■ **Work instructions**:
Return the lines exactly as they stand, from the first of the material through the line containing "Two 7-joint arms".

■ **Material provided**:
━━━━

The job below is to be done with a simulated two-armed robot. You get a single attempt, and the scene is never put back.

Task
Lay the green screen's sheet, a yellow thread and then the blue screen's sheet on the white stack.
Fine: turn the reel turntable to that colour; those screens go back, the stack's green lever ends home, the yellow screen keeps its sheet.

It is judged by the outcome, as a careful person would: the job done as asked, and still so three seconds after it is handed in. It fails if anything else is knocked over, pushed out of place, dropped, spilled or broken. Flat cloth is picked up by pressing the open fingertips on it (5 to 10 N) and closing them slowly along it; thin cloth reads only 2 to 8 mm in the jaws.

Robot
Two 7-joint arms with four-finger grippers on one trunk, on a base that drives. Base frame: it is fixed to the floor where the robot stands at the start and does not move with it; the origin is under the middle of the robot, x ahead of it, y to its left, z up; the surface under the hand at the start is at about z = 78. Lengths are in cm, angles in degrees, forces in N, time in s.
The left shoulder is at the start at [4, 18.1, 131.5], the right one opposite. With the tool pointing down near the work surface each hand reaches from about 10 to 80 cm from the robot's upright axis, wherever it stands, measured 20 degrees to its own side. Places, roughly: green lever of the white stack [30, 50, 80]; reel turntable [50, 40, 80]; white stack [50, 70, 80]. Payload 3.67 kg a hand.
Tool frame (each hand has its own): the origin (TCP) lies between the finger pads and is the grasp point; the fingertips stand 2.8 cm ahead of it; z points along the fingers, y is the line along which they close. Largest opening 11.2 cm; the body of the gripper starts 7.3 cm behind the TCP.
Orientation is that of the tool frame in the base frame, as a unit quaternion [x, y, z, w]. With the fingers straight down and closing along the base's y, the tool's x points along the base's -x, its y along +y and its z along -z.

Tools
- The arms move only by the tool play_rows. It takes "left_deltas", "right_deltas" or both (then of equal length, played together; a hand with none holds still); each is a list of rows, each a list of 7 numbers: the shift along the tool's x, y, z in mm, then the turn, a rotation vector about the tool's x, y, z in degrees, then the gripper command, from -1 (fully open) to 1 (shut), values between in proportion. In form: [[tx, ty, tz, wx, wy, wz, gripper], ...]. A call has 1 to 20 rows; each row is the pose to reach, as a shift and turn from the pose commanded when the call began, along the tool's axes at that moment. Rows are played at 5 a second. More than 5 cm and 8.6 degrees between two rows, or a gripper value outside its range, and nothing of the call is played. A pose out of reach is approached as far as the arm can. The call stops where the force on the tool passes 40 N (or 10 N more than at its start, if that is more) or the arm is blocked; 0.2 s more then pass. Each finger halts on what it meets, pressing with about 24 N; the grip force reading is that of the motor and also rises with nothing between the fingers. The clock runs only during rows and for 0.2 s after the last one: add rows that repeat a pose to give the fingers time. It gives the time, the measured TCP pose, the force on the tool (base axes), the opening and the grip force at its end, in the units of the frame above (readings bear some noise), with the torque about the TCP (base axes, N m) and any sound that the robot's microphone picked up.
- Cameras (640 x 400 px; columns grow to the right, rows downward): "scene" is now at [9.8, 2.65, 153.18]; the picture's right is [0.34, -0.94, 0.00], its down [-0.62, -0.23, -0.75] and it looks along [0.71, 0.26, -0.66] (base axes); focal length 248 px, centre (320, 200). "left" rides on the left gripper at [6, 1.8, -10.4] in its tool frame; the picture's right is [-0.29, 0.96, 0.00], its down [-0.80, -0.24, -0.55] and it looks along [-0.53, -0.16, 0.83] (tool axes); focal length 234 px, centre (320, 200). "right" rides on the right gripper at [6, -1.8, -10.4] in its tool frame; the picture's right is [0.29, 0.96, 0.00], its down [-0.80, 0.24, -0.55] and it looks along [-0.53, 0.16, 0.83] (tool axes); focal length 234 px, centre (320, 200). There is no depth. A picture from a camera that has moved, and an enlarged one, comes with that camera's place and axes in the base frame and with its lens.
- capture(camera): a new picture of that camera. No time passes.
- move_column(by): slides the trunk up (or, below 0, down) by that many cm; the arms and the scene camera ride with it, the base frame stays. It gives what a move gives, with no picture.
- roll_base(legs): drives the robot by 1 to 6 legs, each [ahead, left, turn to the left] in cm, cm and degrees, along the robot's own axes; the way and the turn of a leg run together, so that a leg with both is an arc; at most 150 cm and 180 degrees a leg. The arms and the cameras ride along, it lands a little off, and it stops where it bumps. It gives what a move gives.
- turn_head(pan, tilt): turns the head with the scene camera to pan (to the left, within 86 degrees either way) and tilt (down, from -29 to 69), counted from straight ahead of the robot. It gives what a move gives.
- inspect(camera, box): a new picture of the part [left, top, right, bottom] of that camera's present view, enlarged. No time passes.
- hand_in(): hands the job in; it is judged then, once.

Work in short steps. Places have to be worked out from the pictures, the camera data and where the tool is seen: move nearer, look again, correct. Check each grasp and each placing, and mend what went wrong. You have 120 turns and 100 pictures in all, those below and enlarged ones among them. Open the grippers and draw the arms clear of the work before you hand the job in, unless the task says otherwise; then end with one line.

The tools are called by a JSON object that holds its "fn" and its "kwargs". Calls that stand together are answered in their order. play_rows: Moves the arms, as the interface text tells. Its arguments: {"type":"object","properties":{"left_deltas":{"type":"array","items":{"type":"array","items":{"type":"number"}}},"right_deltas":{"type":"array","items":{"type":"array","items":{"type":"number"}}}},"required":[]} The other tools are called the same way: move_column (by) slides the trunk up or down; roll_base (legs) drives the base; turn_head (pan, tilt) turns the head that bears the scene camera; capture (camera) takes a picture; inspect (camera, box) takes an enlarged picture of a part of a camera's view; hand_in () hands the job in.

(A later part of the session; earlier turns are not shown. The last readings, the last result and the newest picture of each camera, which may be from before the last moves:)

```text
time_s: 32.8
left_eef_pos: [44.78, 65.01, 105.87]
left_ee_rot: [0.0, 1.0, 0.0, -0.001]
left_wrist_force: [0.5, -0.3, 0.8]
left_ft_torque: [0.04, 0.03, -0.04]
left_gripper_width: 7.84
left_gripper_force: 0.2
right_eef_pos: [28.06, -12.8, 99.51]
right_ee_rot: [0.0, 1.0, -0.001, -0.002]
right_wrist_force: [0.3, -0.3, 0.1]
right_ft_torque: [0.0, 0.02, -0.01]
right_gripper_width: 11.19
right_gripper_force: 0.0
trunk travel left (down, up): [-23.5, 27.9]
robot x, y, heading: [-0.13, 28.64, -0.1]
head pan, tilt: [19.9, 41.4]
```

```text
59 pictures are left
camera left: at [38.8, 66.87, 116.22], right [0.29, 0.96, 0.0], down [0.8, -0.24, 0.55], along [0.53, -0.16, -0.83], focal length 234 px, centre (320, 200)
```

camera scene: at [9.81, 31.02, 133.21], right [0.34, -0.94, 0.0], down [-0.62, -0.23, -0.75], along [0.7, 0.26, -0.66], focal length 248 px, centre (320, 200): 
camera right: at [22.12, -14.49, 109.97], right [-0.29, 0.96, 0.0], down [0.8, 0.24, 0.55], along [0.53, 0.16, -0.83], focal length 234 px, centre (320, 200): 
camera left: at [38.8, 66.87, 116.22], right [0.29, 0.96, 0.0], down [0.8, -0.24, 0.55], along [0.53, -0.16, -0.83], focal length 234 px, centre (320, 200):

━━━━

■ **Result of the exercise**:
The job below is to be done with a simulated two-armed robot. You get a single attempt, and the scene is never put back.

Task
Lay the green screen's sheet, a yellow thread and then the blue screen's sheet on the white stack.
Fine: turn the reel turntable to that colour; those screens go back, the stack's green lever ends home, the yellow screen keeps its sheet.

It is judged by the outcome, as a careful person would: the job done as asked, and still so three seconds after it is handed in. It fails if anything else is knocked over, pushed out of place, dropped, spilled or broken. Flat cloth is picked up by pressing the open fingertips on it (5 to 10 N) and closing them slowly along it; thin cloth reads only 2 to 8 mm in the jaws.

Robot
Two 7-joint arms with four-finger grippers on one trunk, on a base that drives. Base frame: it is fixed to the floor where the robot stands at the start and does not move with it; the origin is under the middle of the robot, x ahead of it, y to its left, z up; the surface under the hand at the start is at about z = 78. Lengths are in cm, angles in degrees, forces in N, time in s.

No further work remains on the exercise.